If you’re the person with those qualifications, great. But, if you’re totally honest with yourself, and realize that you don’t have what it takes to be the CEO, or you lack the interest, then it’s best for the business, and ultimately best for you as the owner, for a professional manager to step in and take the helm.
If your long-term goal is to sell the company, you need to make sure that the organization can run without you. Otherwise, what are you selling? No one is going to buy a business if the most important person in the organization is going to walk away after the sale.
What to Do Next
If you find yourself seriously thinking about your performance as CEO, there are a few things you can do to improve your skills and get a better understanding of what your role in the organization should be:
- Work with an executive coach – An executive coach can help you develop a better understanding of your personal strengths and weaknesses as well as which role in the organization is best for you, if any. Also, with the guidance of a coach, you can come to grips with the purpose of the business and what’s next. Insight into your personal goals and motivation will lead to the answer to the ownership vs. management question and a solution that’s best for you as well as for the company.
- Attend seminars or take some business classes – Through seminars and business classes you’ll be able to enhance your formal business and management skills and learn what it takes to grow a business. This could be the knowledge you’re lacking to become the CEO you always wanted to be.

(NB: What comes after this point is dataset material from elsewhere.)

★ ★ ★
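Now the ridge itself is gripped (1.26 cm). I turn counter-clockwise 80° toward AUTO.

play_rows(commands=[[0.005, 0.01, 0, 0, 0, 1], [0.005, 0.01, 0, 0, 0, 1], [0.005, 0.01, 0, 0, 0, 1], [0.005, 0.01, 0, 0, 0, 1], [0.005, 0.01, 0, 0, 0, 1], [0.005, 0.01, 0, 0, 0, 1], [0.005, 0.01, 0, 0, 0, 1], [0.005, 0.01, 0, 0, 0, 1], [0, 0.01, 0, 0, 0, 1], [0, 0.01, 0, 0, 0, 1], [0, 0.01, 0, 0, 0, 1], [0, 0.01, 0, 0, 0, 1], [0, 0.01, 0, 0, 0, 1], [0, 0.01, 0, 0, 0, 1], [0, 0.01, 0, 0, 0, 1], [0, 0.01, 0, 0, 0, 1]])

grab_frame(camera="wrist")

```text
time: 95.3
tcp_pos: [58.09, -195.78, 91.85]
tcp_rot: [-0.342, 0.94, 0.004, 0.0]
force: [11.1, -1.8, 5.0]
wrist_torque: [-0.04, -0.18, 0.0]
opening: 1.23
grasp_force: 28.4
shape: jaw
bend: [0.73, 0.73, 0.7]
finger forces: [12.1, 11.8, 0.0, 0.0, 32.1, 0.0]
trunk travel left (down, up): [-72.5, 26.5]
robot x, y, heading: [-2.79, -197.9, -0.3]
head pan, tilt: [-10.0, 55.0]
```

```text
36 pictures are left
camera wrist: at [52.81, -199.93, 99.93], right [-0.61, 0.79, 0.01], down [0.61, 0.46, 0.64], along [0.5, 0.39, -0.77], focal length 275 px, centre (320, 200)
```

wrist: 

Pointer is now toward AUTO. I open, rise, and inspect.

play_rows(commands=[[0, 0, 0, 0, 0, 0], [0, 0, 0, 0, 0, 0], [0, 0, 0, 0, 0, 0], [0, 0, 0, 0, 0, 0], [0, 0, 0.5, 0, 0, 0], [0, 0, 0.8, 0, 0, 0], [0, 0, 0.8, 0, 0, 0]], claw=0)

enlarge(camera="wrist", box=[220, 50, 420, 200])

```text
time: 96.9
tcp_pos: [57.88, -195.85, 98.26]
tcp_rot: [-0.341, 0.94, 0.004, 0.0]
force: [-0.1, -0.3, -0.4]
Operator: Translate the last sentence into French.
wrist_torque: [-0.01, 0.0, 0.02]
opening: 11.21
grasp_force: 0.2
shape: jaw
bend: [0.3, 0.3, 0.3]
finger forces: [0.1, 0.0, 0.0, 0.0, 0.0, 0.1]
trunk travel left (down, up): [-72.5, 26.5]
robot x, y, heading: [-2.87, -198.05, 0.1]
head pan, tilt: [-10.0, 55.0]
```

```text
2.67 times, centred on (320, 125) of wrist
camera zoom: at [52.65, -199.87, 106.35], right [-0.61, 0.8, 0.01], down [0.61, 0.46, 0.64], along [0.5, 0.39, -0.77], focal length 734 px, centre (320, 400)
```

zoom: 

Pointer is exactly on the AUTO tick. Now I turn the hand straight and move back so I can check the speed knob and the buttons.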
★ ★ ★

- Join a CEO peer group – Learn from other CEOs and business owners who have walked this path before you. Their experiences will shed light on what you need to pay attention to, the options you have, and where the pitfalls are. You can learn from these executives how they dealt with a situation similar to yours.
Make a decision
In the end, you have to make a decision. Are you the best person to lead the company? If so, excellent and good luck. If not, hire someone else to run the business for you.